If Johnny Weir wants to be an extroverted weirdo - which does not necessarily mean that he's an attention-whoring braggart - why does that mean we have to bash him harder when he doesn't win? Criticize his performance, but don't pick apart his personality and character as one would pluck the wings off a housefly.

I'm honestly not sure if you're condoning the sports media, or saying that right or wrong, this is what happens. I think the latter is certainly true - but I also think that it's wrong.

jesse said...

The media, and especially the sports media, are full of people who like to tear others down as a way of feeling superior. I agree that it's wrong, but yes, I'm saying that it's what happens.

My question is, where is the line drawn on who's eligible for criticism? Bode Miller might be the elephant in the room in this conversation -- he's made a ton of money in endorsements and come up a huge loser in everything he's done in these Olympics, all after also running his mouth more than perhaps any athlete in the Games. Is money the determining factor? Or is it a matter of team vs. individual?

Ryan said...

I'm not sure about Bode. He's really the only flameout at the Games who's been actually scandalous. The other flameouts don't appear to be self-destructive, belligerent alcoholics. Miller might even be deserving of more sympathy, because it almost looks (from an outsider's perspective) that he's ruining his entire life, not just blowing his chance at taking home a piece of precious metal around his neck.
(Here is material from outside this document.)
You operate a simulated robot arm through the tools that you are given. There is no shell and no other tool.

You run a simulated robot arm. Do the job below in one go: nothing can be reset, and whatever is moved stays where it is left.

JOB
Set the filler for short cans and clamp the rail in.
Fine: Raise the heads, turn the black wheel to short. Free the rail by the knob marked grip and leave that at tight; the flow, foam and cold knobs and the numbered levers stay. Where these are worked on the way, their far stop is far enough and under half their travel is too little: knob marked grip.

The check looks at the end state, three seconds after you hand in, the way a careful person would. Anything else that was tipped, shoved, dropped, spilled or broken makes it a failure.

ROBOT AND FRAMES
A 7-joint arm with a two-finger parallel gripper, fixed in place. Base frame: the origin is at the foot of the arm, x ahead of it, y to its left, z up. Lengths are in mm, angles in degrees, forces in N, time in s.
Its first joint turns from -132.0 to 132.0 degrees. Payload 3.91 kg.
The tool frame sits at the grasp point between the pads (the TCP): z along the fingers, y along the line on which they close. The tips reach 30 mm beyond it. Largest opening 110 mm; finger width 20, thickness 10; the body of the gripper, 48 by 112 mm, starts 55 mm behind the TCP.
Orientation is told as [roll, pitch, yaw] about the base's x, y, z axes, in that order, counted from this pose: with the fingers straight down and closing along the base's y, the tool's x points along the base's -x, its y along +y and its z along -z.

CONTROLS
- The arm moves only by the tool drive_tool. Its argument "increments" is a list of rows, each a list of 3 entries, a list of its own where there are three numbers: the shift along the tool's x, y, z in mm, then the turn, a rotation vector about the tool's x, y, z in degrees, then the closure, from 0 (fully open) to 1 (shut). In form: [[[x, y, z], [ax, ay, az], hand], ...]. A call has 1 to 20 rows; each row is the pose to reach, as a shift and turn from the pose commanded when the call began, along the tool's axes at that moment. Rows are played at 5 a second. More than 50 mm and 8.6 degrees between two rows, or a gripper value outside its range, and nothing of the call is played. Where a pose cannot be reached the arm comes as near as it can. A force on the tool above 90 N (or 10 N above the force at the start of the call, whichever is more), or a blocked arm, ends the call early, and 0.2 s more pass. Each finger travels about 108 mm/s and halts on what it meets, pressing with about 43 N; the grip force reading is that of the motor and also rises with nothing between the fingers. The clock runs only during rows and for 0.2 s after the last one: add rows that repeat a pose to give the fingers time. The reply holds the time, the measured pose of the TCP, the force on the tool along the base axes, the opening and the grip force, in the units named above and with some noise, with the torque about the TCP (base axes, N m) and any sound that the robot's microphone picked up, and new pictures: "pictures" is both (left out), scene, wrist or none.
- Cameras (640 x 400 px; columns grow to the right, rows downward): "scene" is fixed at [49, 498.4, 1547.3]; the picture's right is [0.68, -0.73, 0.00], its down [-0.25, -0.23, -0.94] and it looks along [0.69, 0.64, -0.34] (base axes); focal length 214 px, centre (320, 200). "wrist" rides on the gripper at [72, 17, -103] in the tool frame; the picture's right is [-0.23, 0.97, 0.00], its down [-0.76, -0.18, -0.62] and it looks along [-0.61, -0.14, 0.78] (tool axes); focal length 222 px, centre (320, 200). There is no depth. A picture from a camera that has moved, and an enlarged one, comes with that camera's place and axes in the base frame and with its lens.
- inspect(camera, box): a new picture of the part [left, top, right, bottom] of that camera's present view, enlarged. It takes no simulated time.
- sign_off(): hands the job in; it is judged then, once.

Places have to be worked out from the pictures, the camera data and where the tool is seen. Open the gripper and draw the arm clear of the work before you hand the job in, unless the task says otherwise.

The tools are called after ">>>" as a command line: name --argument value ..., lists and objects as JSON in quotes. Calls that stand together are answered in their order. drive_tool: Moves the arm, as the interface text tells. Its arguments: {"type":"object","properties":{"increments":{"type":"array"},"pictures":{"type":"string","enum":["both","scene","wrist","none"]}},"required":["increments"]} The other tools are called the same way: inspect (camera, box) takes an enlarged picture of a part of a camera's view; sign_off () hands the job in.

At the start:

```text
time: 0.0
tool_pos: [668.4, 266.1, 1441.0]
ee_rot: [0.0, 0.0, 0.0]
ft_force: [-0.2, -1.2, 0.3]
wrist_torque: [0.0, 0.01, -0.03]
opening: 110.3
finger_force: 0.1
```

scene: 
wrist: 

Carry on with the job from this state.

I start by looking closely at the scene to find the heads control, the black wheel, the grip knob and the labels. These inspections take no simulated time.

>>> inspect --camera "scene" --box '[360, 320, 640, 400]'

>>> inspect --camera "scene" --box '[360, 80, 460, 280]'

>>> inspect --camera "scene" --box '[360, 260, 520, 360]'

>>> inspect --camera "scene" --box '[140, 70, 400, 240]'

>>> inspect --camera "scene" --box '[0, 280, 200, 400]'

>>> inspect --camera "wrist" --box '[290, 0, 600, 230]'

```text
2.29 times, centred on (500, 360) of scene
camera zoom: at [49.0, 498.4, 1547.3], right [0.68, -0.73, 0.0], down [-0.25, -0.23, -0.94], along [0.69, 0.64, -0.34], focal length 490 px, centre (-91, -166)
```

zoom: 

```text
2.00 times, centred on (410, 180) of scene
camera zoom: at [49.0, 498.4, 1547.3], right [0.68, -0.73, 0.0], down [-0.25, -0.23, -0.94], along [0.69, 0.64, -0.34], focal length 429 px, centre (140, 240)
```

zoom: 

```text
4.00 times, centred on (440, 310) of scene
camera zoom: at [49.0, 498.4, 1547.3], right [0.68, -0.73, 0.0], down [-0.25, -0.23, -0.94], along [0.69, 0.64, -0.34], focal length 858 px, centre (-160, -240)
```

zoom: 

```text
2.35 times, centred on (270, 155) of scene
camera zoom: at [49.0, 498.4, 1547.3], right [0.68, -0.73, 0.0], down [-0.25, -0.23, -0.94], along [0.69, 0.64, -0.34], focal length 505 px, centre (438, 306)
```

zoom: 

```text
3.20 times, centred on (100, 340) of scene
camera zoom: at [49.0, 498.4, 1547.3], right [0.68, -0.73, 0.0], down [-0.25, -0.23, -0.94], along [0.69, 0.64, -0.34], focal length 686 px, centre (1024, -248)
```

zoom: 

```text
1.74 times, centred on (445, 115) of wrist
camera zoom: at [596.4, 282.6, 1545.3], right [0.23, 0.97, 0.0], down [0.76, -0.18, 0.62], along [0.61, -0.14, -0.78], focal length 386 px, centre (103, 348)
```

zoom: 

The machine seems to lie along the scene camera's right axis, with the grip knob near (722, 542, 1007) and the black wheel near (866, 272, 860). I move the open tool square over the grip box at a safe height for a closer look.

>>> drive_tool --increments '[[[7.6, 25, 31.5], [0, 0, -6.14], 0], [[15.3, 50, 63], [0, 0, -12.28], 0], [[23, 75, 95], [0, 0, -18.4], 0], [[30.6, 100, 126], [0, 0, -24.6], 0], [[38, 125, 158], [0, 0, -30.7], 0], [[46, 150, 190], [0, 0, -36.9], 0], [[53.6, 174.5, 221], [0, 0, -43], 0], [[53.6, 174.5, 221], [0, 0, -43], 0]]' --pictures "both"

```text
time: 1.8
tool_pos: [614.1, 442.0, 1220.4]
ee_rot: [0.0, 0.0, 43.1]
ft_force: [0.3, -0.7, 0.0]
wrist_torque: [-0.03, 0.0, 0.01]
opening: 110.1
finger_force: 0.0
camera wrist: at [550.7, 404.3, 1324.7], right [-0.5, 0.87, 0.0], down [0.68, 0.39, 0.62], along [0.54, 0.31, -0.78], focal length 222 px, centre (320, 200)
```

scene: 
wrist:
I'm not sure there has to be a line drawn for the rest of these athletes, either. As thinking adults, can't we take it on a case-by-case basis? And I think it's worth mentioning again that I don't take issue with criticism; I object mainly to the love-you-when-you're-up, violent-deconstruction-of-your-entire-being-when-you're-down hypocrisy which apparently sells papers and drives ratings. Criticism is a high calling, and it's what sports media ostensibly exists for - not character assassination.